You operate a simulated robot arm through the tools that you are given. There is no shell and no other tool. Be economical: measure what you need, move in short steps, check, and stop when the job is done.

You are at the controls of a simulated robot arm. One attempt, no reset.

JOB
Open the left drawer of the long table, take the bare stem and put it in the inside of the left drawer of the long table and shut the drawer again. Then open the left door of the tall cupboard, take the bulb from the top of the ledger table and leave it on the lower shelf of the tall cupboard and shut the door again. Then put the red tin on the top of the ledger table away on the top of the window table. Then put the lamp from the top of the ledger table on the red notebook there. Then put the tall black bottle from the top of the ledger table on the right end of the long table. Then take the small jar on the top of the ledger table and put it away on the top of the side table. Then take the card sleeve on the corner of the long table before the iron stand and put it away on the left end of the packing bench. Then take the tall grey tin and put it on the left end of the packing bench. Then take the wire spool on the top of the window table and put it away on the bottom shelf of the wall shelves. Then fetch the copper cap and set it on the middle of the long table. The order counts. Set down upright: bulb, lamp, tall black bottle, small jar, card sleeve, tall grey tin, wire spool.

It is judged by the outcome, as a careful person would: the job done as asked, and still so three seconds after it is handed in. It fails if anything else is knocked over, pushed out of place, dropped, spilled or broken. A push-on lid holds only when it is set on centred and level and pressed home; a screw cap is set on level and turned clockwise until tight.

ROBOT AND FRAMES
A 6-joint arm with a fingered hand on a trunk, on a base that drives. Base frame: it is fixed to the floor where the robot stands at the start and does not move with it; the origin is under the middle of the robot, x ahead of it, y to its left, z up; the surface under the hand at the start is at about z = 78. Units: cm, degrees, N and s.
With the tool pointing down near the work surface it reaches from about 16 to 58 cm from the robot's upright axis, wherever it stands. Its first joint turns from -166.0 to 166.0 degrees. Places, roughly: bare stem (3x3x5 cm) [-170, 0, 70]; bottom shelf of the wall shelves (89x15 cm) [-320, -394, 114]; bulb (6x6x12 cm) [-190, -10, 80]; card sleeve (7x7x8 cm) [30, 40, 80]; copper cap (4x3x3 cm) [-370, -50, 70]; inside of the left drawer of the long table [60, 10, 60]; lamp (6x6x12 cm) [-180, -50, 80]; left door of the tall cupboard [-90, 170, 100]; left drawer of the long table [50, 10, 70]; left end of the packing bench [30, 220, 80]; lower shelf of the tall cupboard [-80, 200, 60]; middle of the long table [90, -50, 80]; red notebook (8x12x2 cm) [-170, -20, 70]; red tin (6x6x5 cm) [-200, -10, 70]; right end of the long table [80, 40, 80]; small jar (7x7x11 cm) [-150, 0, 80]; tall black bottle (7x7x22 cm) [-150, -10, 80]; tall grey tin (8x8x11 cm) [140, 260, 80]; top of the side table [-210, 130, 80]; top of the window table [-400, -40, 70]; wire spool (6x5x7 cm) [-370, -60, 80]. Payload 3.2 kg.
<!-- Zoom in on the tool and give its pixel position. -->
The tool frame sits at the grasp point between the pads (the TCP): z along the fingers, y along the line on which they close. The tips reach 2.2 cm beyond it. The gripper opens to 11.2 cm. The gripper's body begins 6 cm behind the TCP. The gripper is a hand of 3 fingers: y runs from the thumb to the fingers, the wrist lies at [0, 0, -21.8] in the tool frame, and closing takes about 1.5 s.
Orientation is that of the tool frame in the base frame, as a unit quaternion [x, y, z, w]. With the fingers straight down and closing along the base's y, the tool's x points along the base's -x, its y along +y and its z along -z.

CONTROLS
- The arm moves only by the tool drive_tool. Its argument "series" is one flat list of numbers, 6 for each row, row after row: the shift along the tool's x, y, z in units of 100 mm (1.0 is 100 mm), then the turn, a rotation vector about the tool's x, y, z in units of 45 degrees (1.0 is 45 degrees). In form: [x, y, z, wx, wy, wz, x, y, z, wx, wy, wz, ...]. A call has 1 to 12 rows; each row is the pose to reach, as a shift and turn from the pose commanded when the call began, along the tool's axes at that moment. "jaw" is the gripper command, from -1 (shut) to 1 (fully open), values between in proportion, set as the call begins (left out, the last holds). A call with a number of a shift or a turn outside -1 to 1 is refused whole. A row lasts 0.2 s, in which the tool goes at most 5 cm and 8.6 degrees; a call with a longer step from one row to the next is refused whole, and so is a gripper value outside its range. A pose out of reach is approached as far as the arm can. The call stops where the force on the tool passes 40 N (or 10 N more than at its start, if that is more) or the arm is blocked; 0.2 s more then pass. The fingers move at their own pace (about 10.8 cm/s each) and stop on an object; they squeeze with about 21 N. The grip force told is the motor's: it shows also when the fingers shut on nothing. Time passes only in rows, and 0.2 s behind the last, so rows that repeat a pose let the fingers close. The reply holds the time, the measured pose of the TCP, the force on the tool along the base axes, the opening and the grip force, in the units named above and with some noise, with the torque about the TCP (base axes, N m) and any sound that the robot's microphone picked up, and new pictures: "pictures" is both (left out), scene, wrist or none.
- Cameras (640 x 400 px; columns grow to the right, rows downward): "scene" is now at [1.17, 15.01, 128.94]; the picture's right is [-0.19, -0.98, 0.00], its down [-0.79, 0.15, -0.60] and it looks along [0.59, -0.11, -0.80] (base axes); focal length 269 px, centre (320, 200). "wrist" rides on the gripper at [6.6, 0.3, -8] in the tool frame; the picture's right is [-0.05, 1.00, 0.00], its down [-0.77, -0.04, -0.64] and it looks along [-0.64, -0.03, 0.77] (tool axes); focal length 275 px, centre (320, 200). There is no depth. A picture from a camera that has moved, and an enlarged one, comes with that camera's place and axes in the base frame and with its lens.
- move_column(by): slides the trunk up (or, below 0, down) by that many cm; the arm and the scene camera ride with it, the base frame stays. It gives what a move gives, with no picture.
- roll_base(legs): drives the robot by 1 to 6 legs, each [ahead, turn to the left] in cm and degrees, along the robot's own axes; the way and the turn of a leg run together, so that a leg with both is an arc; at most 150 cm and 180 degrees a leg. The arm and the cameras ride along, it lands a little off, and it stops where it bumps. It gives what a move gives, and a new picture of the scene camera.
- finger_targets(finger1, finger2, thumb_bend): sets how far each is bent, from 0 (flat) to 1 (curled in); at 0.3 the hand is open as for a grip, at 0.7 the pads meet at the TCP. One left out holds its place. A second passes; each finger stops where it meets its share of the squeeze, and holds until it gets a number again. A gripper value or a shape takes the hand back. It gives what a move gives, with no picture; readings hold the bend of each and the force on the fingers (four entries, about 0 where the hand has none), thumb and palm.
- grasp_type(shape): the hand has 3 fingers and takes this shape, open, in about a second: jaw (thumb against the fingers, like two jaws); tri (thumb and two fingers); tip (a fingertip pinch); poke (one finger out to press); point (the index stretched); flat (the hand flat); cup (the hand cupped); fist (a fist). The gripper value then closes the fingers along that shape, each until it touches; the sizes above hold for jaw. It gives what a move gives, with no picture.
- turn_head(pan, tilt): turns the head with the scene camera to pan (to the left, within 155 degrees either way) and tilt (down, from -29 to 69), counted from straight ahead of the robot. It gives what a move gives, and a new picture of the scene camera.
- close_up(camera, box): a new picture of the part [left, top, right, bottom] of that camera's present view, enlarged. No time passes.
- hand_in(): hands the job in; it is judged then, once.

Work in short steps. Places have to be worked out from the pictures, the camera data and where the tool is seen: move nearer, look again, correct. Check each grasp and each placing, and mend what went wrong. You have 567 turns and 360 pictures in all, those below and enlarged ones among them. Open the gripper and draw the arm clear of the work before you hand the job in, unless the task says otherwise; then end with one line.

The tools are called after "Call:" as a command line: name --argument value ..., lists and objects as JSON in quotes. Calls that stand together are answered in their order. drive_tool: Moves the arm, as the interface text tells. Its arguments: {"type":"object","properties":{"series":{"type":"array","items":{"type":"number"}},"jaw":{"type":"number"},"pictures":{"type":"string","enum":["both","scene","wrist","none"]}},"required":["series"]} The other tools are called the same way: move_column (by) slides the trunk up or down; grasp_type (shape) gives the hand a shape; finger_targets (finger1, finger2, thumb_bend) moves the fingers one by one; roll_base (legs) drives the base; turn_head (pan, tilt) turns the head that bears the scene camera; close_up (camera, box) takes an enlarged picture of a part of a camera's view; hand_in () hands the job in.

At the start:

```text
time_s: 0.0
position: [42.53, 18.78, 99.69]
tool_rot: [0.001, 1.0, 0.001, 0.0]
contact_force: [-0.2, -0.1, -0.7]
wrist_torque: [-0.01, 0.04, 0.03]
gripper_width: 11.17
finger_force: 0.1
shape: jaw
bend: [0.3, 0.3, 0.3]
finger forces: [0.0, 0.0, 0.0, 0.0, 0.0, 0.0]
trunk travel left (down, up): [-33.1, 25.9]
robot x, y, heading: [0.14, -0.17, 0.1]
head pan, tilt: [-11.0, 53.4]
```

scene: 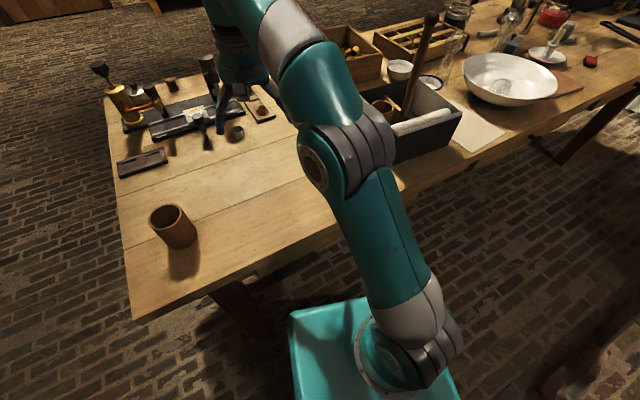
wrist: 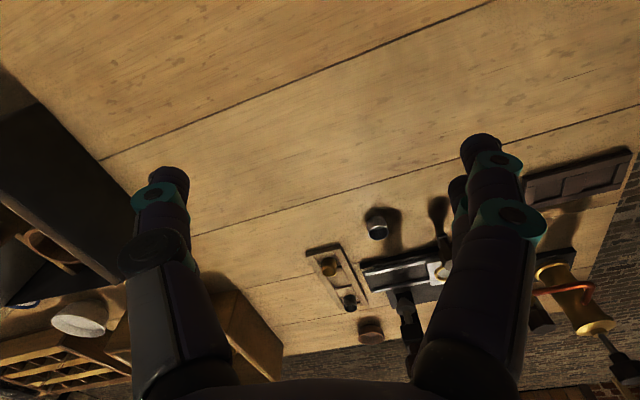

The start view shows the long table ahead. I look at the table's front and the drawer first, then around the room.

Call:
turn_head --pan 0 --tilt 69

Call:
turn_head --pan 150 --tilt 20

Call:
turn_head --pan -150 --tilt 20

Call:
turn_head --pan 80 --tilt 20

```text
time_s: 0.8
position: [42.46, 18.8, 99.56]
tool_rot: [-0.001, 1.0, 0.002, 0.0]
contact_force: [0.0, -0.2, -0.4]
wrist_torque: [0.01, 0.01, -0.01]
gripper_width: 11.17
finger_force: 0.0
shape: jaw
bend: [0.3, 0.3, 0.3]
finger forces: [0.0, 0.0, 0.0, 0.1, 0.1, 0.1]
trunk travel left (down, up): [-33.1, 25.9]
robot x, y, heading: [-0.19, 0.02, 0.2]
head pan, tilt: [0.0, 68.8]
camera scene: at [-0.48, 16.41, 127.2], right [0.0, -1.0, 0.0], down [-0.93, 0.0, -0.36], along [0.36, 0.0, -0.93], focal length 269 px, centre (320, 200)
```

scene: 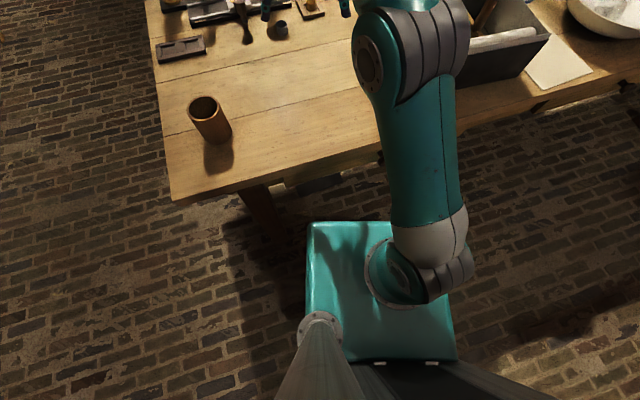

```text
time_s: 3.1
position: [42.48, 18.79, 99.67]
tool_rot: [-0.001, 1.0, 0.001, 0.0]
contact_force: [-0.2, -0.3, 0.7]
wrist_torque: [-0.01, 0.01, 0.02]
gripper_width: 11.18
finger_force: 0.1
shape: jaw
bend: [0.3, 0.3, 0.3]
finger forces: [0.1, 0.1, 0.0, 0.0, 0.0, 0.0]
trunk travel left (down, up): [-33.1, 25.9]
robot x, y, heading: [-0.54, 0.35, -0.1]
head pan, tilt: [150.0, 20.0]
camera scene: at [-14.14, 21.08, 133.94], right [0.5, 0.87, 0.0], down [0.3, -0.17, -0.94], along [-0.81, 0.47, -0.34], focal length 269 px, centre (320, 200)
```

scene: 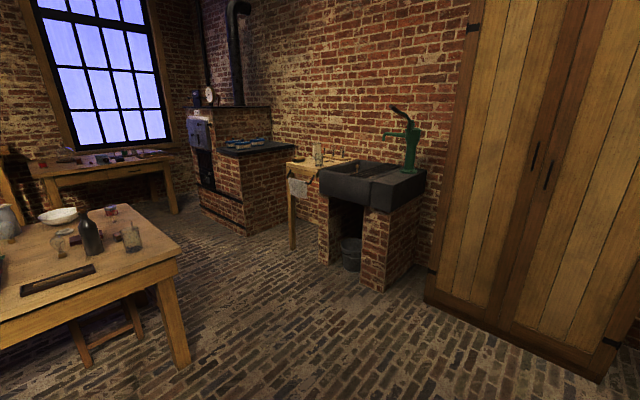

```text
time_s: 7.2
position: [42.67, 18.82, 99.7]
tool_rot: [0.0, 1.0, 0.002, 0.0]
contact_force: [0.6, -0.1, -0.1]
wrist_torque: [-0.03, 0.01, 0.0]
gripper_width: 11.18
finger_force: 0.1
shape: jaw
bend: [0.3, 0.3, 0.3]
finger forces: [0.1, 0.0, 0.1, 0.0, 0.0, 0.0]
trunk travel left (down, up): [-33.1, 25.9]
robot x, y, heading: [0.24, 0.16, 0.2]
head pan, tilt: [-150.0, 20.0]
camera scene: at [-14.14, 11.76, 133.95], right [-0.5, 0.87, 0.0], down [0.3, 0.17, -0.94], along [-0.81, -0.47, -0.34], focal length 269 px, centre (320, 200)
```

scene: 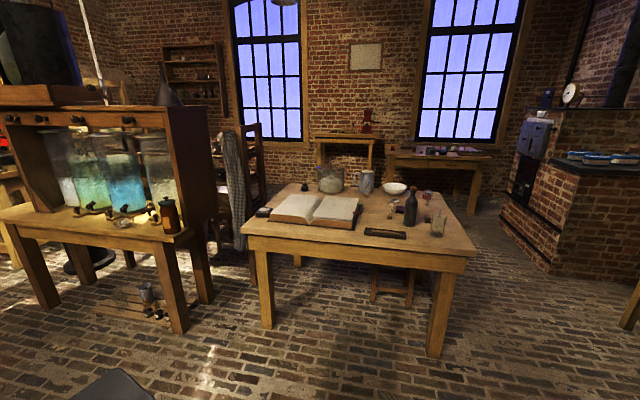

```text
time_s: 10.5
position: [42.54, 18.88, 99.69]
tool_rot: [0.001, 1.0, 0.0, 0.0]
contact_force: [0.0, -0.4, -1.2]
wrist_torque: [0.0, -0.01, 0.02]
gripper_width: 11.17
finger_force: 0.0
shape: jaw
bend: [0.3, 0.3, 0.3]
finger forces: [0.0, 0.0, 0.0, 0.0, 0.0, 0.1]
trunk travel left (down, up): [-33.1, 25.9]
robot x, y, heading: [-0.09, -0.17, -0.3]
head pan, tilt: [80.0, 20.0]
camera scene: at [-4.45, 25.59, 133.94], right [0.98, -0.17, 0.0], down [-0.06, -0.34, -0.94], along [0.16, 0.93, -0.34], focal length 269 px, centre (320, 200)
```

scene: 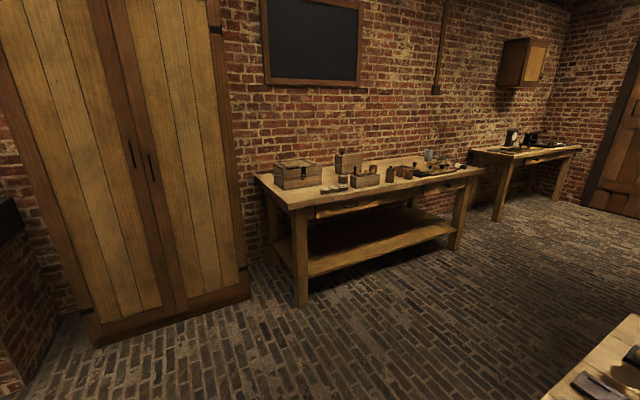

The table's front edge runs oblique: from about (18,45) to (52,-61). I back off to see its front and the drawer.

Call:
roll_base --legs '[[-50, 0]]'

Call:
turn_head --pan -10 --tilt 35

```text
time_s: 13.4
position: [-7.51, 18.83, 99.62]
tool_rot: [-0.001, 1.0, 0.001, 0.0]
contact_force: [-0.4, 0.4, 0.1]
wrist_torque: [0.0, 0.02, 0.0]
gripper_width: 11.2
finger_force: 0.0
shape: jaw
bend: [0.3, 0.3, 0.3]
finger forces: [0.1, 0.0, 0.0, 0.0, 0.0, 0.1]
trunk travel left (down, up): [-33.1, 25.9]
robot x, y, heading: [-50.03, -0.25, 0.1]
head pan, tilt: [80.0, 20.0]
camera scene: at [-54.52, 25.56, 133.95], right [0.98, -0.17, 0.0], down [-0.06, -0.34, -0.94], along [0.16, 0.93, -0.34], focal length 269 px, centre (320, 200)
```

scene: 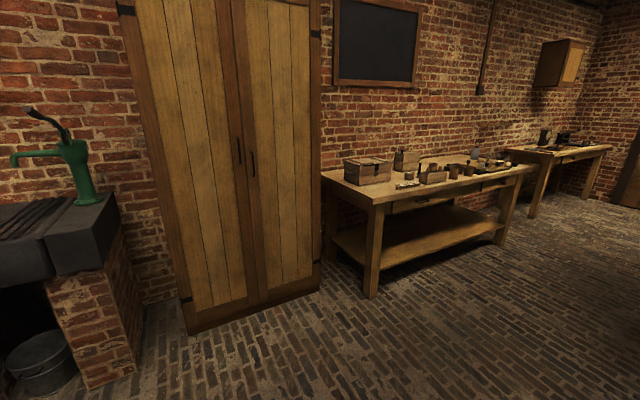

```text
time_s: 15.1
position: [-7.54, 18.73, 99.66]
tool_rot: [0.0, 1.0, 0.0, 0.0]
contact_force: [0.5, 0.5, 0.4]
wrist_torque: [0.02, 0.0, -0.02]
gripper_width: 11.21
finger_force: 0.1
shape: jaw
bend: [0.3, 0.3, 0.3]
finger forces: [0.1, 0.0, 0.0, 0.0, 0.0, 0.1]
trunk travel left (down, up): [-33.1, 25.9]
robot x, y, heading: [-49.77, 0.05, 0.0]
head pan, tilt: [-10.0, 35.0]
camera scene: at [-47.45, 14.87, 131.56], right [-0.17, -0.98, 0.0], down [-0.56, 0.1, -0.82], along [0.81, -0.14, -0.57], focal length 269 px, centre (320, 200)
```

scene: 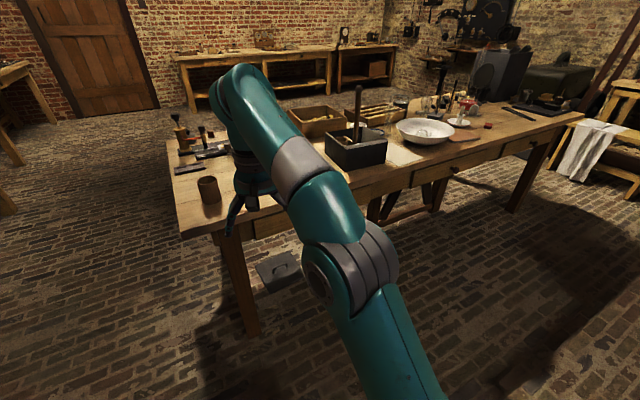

********************

What the exercise asks
Exactly as they stand, set down the lines from the top of the data through the line with "ROBOT AND FRAMES". Set them out as a list numbered 1., 2., 3. and so on, without blank lines.

Output below
1. You operate a simulated robot arm through the tools that you are given. There is no shell and no other tool. Be economical: measure what you need, move in short steps, check, and stop when the job is done.
2. You are at the controls of a simulated robot arm. One attempt, no reset.
3. JOB
4. Open the left drawer of the long table, take the bare stem and put it in the inside of the left drawer of the long table and shut the drawer again. Then open the left door of the tall cupboard, take the bulb from the top of the ledger table and leave it on the lower shelf of the tall cupboard and shut the door again. Then put the red tin on the top of the ledger table away on the top of the window table. Then put the lamp from the top of the ledger table on the red notebook there. Then put the tall black bottle from the top of the ledger table on the right end of the long table. Then take the small jar on the top of the ledger table and put it away on the top of the side table. Then take the card sleeve on the corner of the long table before the iron stand and put it away on the left end of the packing bench. Then take the tall grey tin and put it on the left end of the packing bench. Then take the wire spool on the top of the window table and put it away on the bottom shelf of the wall shelves. Then fetch the copper cap and set it on the middle of the long table. The order counts. Set down upright: bulb, lamp, tall black bottle, small jar, card sleeve, tall grey tin, wire spool.
5. It is judged by the outcome, as a careful person would: the job done as asked, and still so three seconds after it is handed in. It fails if anything else is knocked over, pushed out of place, dropped, spilled or broken. A push-on lid holds only when it is set on centred and level and pressed home; a screw cap is set on level and turned clockwise until tight.
6. ROBOT AND FRAMES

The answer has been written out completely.